Requirements:
Give back, exactly as written, the lines from the beginning of the listing through the one that contains "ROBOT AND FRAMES". Use a numbered list and skip empty lines.

Information shown:
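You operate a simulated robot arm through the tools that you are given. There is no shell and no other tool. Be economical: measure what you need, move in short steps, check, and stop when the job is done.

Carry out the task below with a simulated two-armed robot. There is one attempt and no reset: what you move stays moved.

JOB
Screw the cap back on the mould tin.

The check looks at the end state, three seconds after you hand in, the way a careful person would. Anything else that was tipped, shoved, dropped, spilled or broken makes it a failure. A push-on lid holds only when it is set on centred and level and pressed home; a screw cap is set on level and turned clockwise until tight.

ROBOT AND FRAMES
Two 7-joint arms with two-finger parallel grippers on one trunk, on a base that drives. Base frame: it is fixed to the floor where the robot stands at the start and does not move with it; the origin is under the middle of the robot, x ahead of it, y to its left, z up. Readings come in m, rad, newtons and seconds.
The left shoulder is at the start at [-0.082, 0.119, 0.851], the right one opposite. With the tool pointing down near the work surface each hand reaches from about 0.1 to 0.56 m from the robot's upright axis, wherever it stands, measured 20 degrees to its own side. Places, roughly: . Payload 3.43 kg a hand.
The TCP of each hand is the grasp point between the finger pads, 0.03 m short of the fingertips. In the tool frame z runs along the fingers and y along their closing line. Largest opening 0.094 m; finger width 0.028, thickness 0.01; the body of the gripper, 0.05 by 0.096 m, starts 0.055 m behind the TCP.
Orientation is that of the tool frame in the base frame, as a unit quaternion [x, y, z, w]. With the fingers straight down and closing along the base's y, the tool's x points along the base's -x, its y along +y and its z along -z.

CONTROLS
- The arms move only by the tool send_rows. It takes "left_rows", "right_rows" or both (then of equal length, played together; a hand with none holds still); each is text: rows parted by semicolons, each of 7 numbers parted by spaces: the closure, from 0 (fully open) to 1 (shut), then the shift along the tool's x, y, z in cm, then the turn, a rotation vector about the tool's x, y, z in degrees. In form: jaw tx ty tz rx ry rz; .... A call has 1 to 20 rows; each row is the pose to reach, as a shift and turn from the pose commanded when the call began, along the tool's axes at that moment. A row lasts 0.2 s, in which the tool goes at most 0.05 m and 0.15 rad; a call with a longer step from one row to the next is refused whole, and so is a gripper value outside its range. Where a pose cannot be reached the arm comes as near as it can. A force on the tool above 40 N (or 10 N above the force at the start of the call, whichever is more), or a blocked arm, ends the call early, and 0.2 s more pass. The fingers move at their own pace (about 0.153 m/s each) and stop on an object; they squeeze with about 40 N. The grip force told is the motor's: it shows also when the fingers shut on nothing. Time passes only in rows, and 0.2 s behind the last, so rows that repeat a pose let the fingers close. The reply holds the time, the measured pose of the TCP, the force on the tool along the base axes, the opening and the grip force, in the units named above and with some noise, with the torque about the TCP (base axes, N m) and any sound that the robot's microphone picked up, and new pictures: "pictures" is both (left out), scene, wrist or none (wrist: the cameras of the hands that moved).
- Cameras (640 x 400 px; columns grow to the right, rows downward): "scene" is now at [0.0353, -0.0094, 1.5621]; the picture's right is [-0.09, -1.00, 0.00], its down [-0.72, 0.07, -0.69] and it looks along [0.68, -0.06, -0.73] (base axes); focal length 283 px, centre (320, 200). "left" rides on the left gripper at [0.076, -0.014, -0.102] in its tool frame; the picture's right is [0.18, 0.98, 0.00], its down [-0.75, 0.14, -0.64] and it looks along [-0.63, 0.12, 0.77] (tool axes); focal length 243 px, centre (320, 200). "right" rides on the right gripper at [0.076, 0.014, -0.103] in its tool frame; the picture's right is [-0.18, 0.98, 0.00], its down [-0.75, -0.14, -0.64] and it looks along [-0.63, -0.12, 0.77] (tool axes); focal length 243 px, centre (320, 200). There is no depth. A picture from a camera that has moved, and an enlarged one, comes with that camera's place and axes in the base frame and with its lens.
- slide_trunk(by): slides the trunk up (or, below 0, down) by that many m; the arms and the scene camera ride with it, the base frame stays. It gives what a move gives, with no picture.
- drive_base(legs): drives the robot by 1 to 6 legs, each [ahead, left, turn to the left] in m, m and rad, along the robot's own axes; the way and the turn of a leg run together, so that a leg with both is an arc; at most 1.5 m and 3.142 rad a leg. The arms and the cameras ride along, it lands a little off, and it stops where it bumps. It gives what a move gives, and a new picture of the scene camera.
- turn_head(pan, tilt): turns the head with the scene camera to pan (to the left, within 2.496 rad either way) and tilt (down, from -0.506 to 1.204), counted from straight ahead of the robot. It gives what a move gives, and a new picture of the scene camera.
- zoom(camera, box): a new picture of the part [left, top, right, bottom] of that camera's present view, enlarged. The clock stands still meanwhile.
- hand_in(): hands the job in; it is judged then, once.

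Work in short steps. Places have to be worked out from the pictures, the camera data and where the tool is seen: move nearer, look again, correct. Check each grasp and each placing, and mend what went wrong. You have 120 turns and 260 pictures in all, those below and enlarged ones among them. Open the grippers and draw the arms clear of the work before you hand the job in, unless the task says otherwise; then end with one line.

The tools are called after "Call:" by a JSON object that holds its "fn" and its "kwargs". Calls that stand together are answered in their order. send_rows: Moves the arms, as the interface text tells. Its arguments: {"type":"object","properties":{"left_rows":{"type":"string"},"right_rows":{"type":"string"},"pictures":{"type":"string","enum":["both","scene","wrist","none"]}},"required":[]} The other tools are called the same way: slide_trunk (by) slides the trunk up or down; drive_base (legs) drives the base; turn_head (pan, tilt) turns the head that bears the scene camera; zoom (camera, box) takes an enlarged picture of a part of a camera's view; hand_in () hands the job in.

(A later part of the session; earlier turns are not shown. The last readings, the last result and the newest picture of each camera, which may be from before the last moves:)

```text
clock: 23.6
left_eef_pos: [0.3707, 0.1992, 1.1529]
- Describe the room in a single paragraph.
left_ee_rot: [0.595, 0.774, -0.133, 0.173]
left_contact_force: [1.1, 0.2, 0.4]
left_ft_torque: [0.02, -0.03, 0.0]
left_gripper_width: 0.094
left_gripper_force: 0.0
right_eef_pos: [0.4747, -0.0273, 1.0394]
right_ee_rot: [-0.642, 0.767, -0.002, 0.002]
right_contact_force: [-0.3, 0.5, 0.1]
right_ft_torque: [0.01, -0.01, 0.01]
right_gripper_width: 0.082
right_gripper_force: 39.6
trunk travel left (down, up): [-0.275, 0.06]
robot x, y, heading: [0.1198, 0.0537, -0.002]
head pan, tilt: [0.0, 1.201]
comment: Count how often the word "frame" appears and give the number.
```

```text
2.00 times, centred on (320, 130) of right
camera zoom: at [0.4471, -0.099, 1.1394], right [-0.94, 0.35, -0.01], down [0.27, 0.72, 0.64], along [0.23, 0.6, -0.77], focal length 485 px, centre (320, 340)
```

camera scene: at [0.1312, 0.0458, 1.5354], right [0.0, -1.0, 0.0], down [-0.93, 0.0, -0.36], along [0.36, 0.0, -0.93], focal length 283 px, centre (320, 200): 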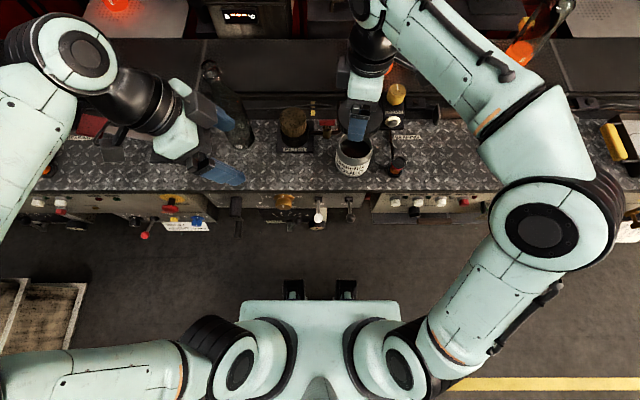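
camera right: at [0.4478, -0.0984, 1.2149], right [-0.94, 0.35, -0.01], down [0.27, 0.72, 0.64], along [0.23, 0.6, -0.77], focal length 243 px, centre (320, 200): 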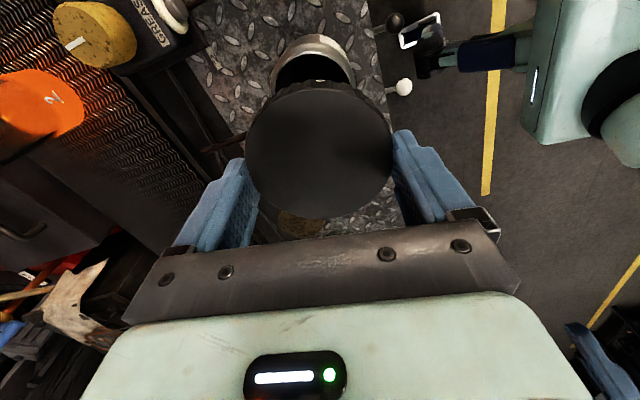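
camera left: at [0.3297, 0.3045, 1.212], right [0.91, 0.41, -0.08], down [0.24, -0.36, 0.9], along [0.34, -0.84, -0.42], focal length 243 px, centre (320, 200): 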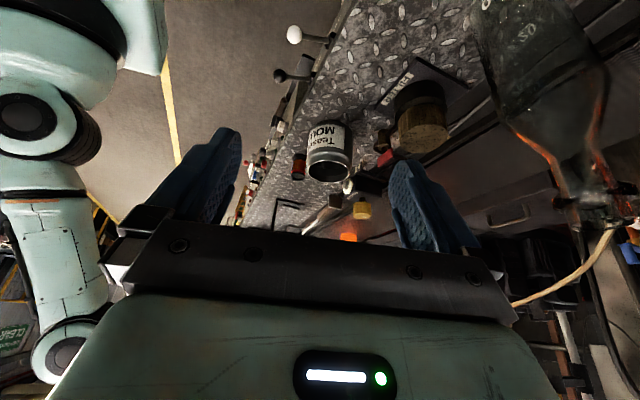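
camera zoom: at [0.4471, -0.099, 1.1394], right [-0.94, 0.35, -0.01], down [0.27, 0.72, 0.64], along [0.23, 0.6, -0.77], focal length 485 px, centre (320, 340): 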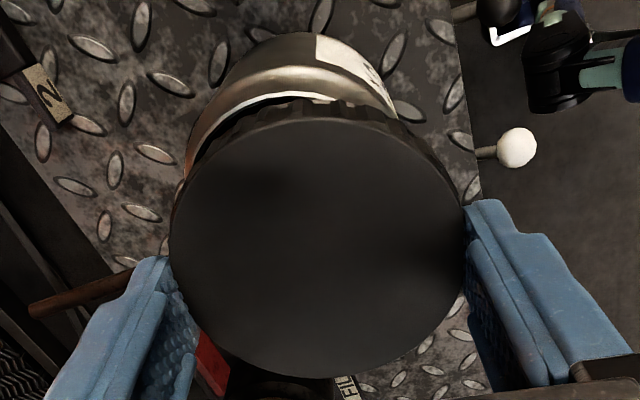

Solution to this exercise:
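1. You operate a simulated robot arm through the tools that you are given. There is no shell and no other tool. Be economical: measure what you need, move in short steps, check, and stop when the job is done.
2. Carry out the task below with a simulated two-armed robot. There is one attempt and no reset: what you move stays moved.
3. JOB
4. Screw the cap back on the mould tin.
5. The check looks at the end state, three seconds after you hand in, the way a careful person would. Anything else that was tipped, shoved, dropped, spilled or broken makes it a failure. A push-on lid holds only when it is set on centred and level and pressed home; a screw cap is set on level and turned clockwise until tight.
6. ROBOT AND FRAMES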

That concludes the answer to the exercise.